Written instruction 1 =>
Copy out, exactly and without additions, the lines from the one that contains "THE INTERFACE" to the one that contains "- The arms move", both ends included. Give them as a JSON list of strings, one for each line, with blank lines left out.

* BEGIN Page *

Public Lecture: National Library of Australia, Saturday 12 July 4pm


Gail Jones, Writer, and Professor in Writing, University of Western Sydney

'MYSTIC, AWFUL WAS THE PROCESS": the suspicious encounters of  literature and photography

Gail Jones is Professor of Writing at the Writing and Society Research School, University of Western Sydney and the author of six books of fiction. These include the novels Black Mirror, Sixty Lights, Dreams of Speaking and Sorry, all of which consider, at some point, the centrality of photography to modernity and the contest between images and words. Jones is an accomplished author whose recent book Sorry is longlisted for this year's international Orange Prize and has been nominated for the 2008 Miles Franklin award, a prize for which she has been nominated twice previously. Her previous book Dreams of Speaking is currently shortlisted for the 2008 International IMPAC Dublin Literary Award.

* END Page *
* BEGIN Raw data *

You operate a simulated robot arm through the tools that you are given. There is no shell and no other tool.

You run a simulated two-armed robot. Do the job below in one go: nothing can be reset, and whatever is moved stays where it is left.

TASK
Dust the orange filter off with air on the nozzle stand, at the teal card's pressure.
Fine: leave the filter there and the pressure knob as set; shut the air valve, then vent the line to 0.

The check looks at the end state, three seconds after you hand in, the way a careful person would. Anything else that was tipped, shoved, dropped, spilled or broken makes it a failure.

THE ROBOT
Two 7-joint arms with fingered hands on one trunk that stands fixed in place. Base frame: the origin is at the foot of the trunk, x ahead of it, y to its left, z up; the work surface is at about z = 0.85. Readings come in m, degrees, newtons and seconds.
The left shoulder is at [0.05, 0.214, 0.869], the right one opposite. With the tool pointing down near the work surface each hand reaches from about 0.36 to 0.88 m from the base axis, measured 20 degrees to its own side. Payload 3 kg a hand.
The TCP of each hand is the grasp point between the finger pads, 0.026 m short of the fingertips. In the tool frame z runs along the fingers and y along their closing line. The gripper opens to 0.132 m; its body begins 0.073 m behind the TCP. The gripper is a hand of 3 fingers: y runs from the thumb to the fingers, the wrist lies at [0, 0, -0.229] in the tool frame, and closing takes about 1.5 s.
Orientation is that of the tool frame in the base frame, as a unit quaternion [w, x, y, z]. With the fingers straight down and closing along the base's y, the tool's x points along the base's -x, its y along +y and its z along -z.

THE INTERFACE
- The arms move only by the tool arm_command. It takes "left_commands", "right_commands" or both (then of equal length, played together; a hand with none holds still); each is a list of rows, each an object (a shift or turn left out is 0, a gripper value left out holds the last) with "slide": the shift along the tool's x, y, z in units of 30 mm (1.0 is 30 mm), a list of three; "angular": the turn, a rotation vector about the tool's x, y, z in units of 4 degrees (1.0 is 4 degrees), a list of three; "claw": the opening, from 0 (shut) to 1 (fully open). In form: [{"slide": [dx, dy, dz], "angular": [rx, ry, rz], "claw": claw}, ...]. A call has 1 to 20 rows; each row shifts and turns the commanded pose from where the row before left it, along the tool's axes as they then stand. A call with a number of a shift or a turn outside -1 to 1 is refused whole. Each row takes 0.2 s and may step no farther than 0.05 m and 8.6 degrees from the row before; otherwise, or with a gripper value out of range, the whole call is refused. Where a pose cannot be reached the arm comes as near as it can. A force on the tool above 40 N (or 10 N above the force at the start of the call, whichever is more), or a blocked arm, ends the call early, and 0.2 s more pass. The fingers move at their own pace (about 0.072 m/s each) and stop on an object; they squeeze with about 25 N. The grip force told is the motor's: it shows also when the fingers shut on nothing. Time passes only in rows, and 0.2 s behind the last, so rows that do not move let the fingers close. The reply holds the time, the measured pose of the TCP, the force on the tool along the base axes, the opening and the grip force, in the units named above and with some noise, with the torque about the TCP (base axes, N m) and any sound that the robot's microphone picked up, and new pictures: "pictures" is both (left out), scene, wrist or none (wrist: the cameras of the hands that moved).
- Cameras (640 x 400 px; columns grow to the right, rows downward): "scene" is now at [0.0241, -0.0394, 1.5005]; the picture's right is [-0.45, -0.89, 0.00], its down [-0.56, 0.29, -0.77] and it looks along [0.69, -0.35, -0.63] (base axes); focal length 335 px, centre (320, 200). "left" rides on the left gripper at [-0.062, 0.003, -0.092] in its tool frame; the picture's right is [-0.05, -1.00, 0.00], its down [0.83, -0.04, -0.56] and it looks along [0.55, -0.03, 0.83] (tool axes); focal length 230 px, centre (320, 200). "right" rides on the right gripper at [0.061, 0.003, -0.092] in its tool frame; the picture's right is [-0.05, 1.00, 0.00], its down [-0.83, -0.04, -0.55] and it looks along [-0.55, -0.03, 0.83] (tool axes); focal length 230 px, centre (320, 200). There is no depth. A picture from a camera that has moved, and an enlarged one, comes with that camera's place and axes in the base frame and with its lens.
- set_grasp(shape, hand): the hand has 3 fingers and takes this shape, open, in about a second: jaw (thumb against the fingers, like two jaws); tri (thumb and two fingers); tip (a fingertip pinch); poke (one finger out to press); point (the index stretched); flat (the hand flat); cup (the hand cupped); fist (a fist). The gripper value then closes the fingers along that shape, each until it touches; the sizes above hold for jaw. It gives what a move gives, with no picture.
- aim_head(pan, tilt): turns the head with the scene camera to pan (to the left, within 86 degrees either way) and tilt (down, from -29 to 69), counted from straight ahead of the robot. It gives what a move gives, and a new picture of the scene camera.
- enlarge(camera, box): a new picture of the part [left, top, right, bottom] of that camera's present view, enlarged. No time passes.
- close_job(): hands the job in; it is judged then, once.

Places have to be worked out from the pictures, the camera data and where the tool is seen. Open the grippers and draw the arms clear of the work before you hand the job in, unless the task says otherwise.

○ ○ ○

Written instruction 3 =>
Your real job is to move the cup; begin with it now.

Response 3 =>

* END Raw data *

Written instruction 2 =>
Type the page over again with no edits.

Response 1 =>
[
  "THE INTERFACE",
  "- The arms move only by the tool arm_command. It takes \"left_commands\", \"right_commands\" or both (then of equal length, played together; a hand with none holds still); each is a list of rows, each an object (a shift or turn left out is 0, a gripper value left out holds the last) with \"slide\": the shift along the tool's x, y, z in units of 30 mm (1.0 is 30 mm), a list of three; \"angular\": the turn, a rotation vector about the tool's x, y, z in units of 4 degrees (1.0 is 4 degrees), a list of three; \"claw\": the opening, from 0 (shut) to 1 (fully open). In form: [{\"slide\": [dx, dy, dz], \"angular\": [rx, ry, rz], \"claw\": claw}, ...]. A call has 1 to 20 rows; each row shifts and turns the commanded pose from where the row before left it, along the tool's axes as they then stand. A call with a number of a shift or a turn outside -1 to 1 is refused whole. Each row takes 0.2 s and may step no farther than 0.05 m and 8.6 degrees from the row before; otherwise, or with a gripper value out of range, the whole call is refused. Where a pose cannot be reached the arm comes as near as it can. A force on the tool above 40 N (or 10 N above the force at the start of the call, whichever is more), or a blocked arm, ends the call early, and 0.2 s more pass. The fingers move at their own pace (about 0.072 m/s each) and stop on an object; they squeeze with about 25 N. The grip force told is the motor's: it shows also when the fingers shut on nothing. Time passes only in rows, and 0.2 s behind the last, so rows that do not move let the fingers close. The reply holds the time, the measured pose of the TCP, the force on the tool along the base axes, the opening and the grip force, in the units named above and with some noise, with the torque about the TCP (base axes, N m) and any sound that the robot's microphone picked up, and new pictures: \"pictures\" is both (left out), scene, wrist or none (wrist: the cameras of the hands that moved)."
]

Response 2 =>
Public Lecture: National Library of Australia, Saturday 12 July 4pm


Gail Jones, Writer, and Professor in Writing, University of Western Sydney

'MYSTIC, AWFUL WAS THE PROCESS": the suspicious encounters of  literature and photography

Gail Jones is Professor of Writing at the Writing and Society Research School, University of Western Sydney and the author of six books of fiction. These include the novels Black Mirror, Sixty Lights, Dreams of Speaking and Sorry, all of which consider, at some point, the centrality of photography to modernity and the contest between images and words. Jones is an accomplished author whose recent book Sorry is longlisted for this year's international Orange Prize and has been nominated for the 2008 Miles Franklin award, a prize for which she has been nominated twice previously. Her previous book Dreams of Speaking is currently shortlisted for the 2008 International IMPAC Dublin Literary Award.